Write the data out again, exactly as given.

========

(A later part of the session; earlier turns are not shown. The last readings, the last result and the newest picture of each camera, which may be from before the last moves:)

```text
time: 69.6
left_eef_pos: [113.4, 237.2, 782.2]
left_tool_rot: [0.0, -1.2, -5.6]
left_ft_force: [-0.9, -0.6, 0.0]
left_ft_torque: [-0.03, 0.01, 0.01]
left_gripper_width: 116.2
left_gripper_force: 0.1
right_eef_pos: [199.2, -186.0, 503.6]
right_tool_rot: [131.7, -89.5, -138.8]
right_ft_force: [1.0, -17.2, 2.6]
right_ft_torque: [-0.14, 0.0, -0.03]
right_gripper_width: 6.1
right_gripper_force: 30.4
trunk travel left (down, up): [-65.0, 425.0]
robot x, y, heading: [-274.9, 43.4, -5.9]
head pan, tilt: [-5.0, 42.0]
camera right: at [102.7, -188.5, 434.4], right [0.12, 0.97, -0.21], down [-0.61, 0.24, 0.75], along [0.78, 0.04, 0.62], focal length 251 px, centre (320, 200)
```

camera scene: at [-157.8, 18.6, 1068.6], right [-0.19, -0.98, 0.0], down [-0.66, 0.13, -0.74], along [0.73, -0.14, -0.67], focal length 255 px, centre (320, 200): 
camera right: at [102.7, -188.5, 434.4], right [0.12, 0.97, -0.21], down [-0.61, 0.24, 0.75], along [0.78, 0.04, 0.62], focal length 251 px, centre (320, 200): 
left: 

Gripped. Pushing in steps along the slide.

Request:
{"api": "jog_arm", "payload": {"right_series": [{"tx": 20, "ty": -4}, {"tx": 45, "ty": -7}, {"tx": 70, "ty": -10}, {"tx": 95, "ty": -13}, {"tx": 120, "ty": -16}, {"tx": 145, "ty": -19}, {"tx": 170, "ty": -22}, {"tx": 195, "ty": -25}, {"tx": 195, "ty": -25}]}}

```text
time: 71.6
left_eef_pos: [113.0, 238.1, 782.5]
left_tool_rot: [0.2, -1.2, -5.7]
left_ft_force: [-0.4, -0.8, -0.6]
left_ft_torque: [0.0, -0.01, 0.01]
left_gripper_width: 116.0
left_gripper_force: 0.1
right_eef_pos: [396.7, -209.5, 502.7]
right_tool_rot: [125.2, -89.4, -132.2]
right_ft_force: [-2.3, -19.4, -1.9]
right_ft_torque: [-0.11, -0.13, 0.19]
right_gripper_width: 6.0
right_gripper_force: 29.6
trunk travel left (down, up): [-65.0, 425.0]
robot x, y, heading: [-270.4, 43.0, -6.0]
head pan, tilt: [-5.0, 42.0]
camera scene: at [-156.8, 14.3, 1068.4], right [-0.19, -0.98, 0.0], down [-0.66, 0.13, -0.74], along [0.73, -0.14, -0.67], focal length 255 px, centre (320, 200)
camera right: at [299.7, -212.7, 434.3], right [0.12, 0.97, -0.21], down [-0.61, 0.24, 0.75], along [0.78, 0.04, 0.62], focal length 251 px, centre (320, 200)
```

========

● **PROBLEM SOLUTION**:
(A later part of the session; earlier turns are not shown. The last readings, the last result and the newest picture of each camera, which may be from before the last moves:)

```text
time: 69.6
left_eef_pos: [113.4, 237.2, 782.2]
left_tool_rot: [0.0, -1.2, -5.6]
left_ft_force: [-0.9, -0.6, 0.0]
left_ft_torque: [-0.03, 0.01, 0.01]
left_gripper_width: 116.2
left_gripper_force: 0.1
right_eef_pos: [199.2, -186.0, 503.6]
right_tool_rot: [131.7, -89.5, -138.8]
right_ft_force: [1.0, -17.2, 2.6]
right_ft_torque: [-0.14, 0.0, -0.03]
right_gripper_width: 6.1
right_gripper_force: 30.4
trunk travel left (down, up): [-65.0, 425.0]
robot x, y, heading: [-274.9, 43.4, -5.9]
head pan, tilt: [-5.0, 42.0]
camera right: at [102.7, -188.5, 434.4], right [0.12, 0.97, -0.21], down [-0.61, 0.24, 0.75], along [0.78, 0.04, 0.62], focal length 251 px, centre (320, 200)
```

camera scene: at [-157.8, 18.6, 1068.6], right [-0.19, -0.98, 0.0], down [-0.66, 0.13, -0.74], along [0.73, -0.14, -0.67], focal length 255 px, centre (320, 200): 
camera right: at [102.7, -188.5, 434.4], right [0.12, 0.97, -0.21], down [-0.61, 0.24, 0.75], along [0.78, 0.04, 0.62], focal length 251 px, centre (320, 200): 
left: 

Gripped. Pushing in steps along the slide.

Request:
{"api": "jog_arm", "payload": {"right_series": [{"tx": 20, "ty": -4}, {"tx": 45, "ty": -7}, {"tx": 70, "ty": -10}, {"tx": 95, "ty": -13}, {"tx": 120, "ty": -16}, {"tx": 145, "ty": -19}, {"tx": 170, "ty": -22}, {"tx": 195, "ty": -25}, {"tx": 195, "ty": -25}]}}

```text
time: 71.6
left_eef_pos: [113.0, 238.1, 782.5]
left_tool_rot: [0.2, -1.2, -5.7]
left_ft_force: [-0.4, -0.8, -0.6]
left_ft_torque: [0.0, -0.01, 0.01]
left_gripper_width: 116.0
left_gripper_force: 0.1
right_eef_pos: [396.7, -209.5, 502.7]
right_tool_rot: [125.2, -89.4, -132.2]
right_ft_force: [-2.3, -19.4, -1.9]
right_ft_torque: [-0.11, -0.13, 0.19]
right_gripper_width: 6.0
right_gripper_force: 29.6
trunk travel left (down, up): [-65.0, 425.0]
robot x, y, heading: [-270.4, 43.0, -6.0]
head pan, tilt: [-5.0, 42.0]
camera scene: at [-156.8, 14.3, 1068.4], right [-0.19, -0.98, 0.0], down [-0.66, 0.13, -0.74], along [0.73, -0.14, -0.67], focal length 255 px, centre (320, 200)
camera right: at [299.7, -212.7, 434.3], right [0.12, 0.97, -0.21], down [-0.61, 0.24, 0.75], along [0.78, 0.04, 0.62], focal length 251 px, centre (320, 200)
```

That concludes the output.